Aspect 12. The vapor engine of any one of the preceding aspects, wherein a portion of the one or more fluid receiving chambers disposed on opposite halves of the bottom manifold are not fluidly couple to each other and are separated by a fastener for sealing together the top and bottom manifolds.

Aspect 13. The vapor engine of any one of the preceding aspects, comprising one or more inlet ports in fluid communication with at least a portion of the one or more fluid receiving chambers.

Aspect 14. The vapor engine of aspect 13, wherein a gas pipe is arranged in one or more of the one or more inlet ports for introducing a gas into the portion of the one or more fluid receiving chambers.

Aspect 15. The vapor engine of aspect 13 or 14, wherein an additive pipe is arranged in one or more of the one or more inlet ports for introducing an additive into the portion of the one or more fluid receiving chambers.

Aspect 16. The vapor engine of aspect 15, wherein the additive comprises a flavoring.

Aspect 17. The vapor engine of aspect 15 or 16, wherein the additive comprises one or more terpenes.

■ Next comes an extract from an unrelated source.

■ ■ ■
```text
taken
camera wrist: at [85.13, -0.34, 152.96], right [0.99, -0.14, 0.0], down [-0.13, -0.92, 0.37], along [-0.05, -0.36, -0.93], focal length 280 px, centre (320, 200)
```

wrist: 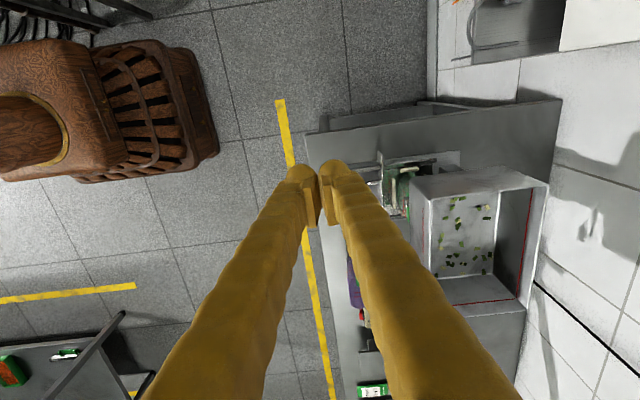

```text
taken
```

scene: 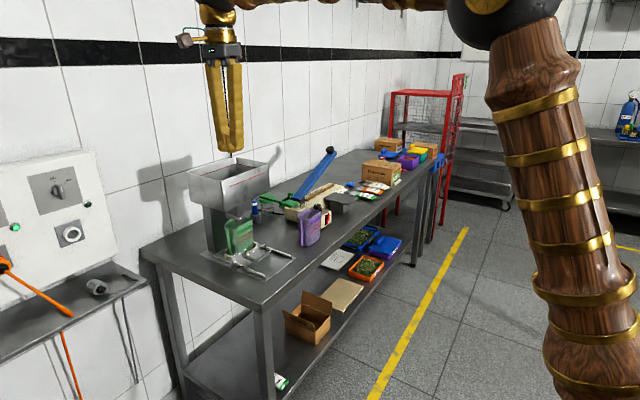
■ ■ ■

Aspect 18. A method for generating vapor using the vapor engine of any one of the preceding aspects, comprising: heating the bottom manifold to a bottom temperature equal to or greater than a boiling point temperature of the vapor-generating fluid; heating the top manifold to a top temperature sufficient to maintain the vapor in vapor form; flowing the vapor-generating fluid into the one or more fluid receiving chambers of the bottom manifold through the at least one vapor-generating fluid pipe, wherein, in the one or more fluid receiving chambers, the vapor-generating fluid is heated to generate a vapor, the vapor rises through the screen into the top chamber of the top manifold; removing vapor from the top chamber through the vapor outlet. Aspect 19. The method of aspect 18, further comprising flowing a gas into the one or more fluid receiving chambers through at least one gas pipe having a plurality of apertures arranged in fluid communication with the one or more fluid receiving chambers to release the gas into the chambers, wherein the gas mixes with the vapor within the vapor engine and a gas/vapor mixture is removed from the top chamber through the vapor outlet.

Aspect 20. The method of aspect 19, wherein the at least one vapor-fluid generating pipe is in fluid communication with ¹ /2 of the one or more fluid receiving chambers and the at least one gas pipe is in fluid communication with the remaining ¹ /2 of the one or more fluid receiving chambers, wherein gas flowed into the remaining ¹ /2 of the one or more fluid receiving chambers exits the bottom manifold and mixes with the vapor when exiting the bottom manifold and/or in the top chamber.

Aspect 21 . The method of aspect 19, wherein the at least one vapor-fluid generating pipe and the at least one gas pipe are in fluid communication with the same ones of the one or more fluid receiving chamber such that vapor is generated within the one or more fluid receiving chambers and mixes with the gas introduced into the same ones of the one or more fluid receiving chambers such that a mixed vapor/gas exits the bottom manifold.

Aspect 22. The method of any one of aspects 18 to 21 , wherein the vapor-generating fluid is water or H ₂ O ₂ .

Aspect 23. The method of aspect 22, wherein the water is inhalant grade.

Aspect 24. The method of any one of aspect 19 to 23, wherein the vapor-generating fluid is water and the gas is nitrogen.

Aspect 25. A vapor introduction system comprising: a vapor engine of any of the preceding aspects in fluid communication with a mixing unit, wherein the mixing unit comprises: an inlet for receiving vapor from the vapor engine; an inlet for receiving inert gas from an inert gas source; an internal volume in fluid communication with the inlet for receiving vapor and the inlet for receiving inert gas, wherein the inert gas and vapor are adapted to mix in the internal volume; and an outlet for delivering the mixture of inert gas and vapor out of the internal volume.

Aspect 26. The vapor introduction system of aspect 25, wherein the mixing unit further comprises an inlet for receiving one or more additives. Aspect 27. The vapor engine of aspect 26, wherein the additive comprises flavoring.

Aspect 28. The vapor engine of aspect 26, wherein the additive comprises terpenes.

[0050] The use of “a” or “an” are employed to describe elements and components of the embodiments herein. This is done merely for convenience and to give a general sense of the description. This description should be read to include one or at least one of and the singular also includes the plural unless it is obvious that it is meant otherwise.

[0051] Still further, the figures depict embodiments for purposes of illustration only. One of ordinary skill in the art will readily recognize from the foregoing discussion that the alternative embodiments of the structures and methods illustrated herein may be employed without departing from the principles described herein.

[0052] Thus, while particular embodiments and applications have been illustrated and described, it is to be understood that the disclosed embodiments are not limited to the precise construction and components disclosed herein. Various modifications, changes, and variations, which will be apparent to those skilled in the art, may be made in the arrangement, operation, and details of the method and apparatus disclosed herein without departing from the spirit and scope defined in the appended claims.